Pigs on Dangerous Antibiotics
A new study of pigs who are given low-dose antibiotics, as at factory farms, shows yet again that any of us who are still eating these animals should be seriously concerned for our own health – not to mention theirs.
Discovery News explains that just two weeks of low-dose antibiotics boosted the number of E. coli in the guts of pigs and the bacteria had more drug-resistant genes:
After giving pigs a low-dose of antibiotics for just two weeks, researchers saw a drastic rise in the number of E. coli bacteria in the guts of the animals. And those bacteria showed a large jump in resistance to antibiotics.
The particular strain of E. coli detected in the study was not pathogenic to pigs or humans. But the results add to concerns that regular use of antibiotics in farm animals could spread dangerous and drug-resistant varieties of bacteria throughout the environment and into our food and water.
Pigs and other animals like cows and chickens are given antibiotics throughout their short lives in order to ward off the rampant infection that’s inevitable in these Concentrated Animal Feeding Operations (CAFOs), as they’re known in the trade. The antibiotics also cause the animals to grow faster.
But studies have long shown that antibiotic use leads to an increase in antibiotic resistance in animals taking the drugs as well as in people working on the farms where those animals live. Even when farmers stop using the drugs, resistance persists for years, as mothers pass their drug-resistant flora down to their offspring for generations.
The pigs who were studied in this laboratory experiment were divided into two groups – one received the daily antibiotics (as at a factory farm) and the other did not.
Within two weeks, the proportion of a group of bacteria called Proteobacteria had increased from one percent to 11 percent in the poop of the medicated pigs.
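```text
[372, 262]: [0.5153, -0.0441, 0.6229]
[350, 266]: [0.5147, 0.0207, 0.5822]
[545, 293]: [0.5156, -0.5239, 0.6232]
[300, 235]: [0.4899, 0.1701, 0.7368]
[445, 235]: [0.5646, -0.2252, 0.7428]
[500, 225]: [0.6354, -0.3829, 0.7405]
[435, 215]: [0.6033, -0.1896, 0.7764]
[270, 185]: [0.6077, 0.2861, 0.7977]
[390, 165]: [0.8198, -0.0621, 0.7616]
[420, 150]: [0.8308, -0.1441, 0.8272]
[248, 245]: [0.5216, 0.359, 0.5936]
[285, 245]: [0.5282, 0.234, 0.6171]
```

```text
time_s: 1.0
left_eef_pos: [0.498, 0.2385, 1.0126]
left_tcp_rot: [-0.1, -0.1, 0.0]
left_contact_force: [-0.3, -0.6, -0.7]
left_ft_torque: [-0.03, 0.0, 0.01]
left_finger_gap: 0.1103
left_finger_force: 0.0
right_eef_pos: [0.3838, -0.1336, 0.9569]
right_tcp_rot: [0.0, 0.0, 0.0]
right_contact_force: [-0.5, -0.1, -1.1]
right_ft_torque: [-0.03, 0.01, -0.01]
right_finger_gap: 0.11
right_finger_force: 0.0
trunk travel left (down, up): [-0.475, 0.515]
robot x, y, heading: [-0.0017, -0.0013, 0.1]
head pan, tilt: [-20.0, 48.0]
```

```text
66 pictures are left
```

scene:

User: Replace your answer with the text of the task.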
E. coli accounted for the majority of that rise.
In other words, the antibiotics actually caused a rise in bacteria. That’s because the continued medication enables new adaptations of E. coli to become increasingly resistant to the antibiotics.
Treatment with antibiotics produced a detectable rise in resistance, and not just to the drugs the pigs were eating. Genes also flourished that could resist other kinds of antibiotics as well, and researchers are now puzzling over the details of how using just a few antibiotics might lead to multiple drug resistances.
The study is reported in the Proceedings of the National Academy of Sciences, where the researchers also discuss other potential ways of coping with bacteria at factory farms. But the best way we can avoid ingesting both the increasingly resistant forms of E. coli and also the low-dose antibiotics is to not eat any kind of meat from factory farms.